Story time: I had this rich investment banker acquaintance in the early 90s, long before hook-up apps and Craiglist, who was the very embodiment of Tom Wolfe's Sherman McCoy character in The Bonfire of the Vanities. He was the type of guy who had Audubon prints hanging in his home, got his suits from Brook's Brothers on Madison Avenue and gave money to charities. He was the first person I ever knew who worked on Wall Street, owned houses within driving distance of each other and had a Sub-Zero refrigerator. He also threw lavish parties at his condo, on Park Avenue, and I went to a couple. He also invited me and other friends up to his summer house on Nantucket a few times. Being fresh to the city and a young, poor writer (as opposed to an old, poor one, like I am now), I was, naturally, wowed by it all. Imagine my surprise when I opened The Village Voice one morning to find that Mr. Brooks Brothers turned out to be a twisted sex maniac who by night trolled leather bars where he picked up unsuspecting men, brought them back to his place and proceeded to immobilize and torture them and hold them there against their will for days before turning them loose — but not before threatening them if they ever breathed a word of any of it. The authorities did some nosing around apparently, but nothing came of it and the monster slipped the country, never to be heard from again. (Such an escape would've been easy for him, as he had homes, not to mention rich friends and benefactors, all over the world). Strangely, any and all details about the case have vanished into thin air, just like the perp himself — absolutely nothing about it can be found on the internet. Money really does buy everything, I guess, even a scrubbed-clean biography for an S&M psychopath.

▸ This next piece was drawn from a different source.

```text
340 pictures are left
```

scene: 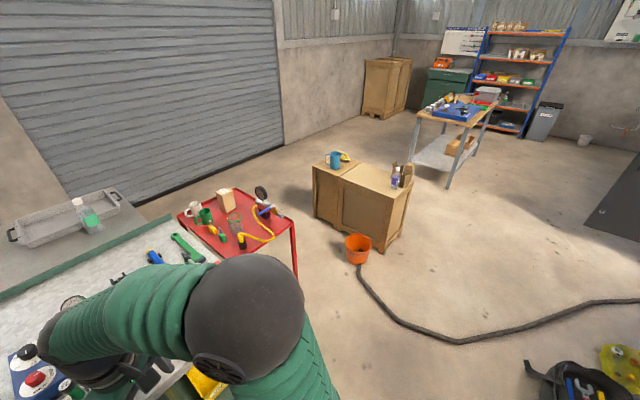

Several years after that hideousness, another friend of mine, Martin Barreto, a former aide to New York Mayor Rudy Giuliani, was found dead in his apartment in the Village, the victim of a drug addict he'd picked up on the street who was, soon after the event, picked up himself by the NYPD. (I partied a bit back in the day with Martin and his fellow Nicaraguan/lifelong family friend Bianca Jagger — and no, not a drag queen doing Bianca Jagger but the Bianca Jagger. Being around her was like being with Mount Rushmore as reimagined by Andy Warhol — and she said about as much as those dead presidents carved out of stone. But the eyes, they talked and talked. No wonder Mick got smitten.) Anyway, Martin, after his stint in the mayor's office, would go on to start a successful PR agency, and I have often wondered what would've come of him had he not been snuffed out at such a young age. Senseless tragedy, as they say. Poor Martin had the misfortune of befriending the wrong person — but their meeting had nothing to do with the internet. The dude who did him in was just some random thug on the street, the kind we've all passed by a thousand times.

The point is, whether on Grindr or Jack'd or at a fancy Park Avenue party or just around the block, you never know where evil lurks. Be safe out there, kids.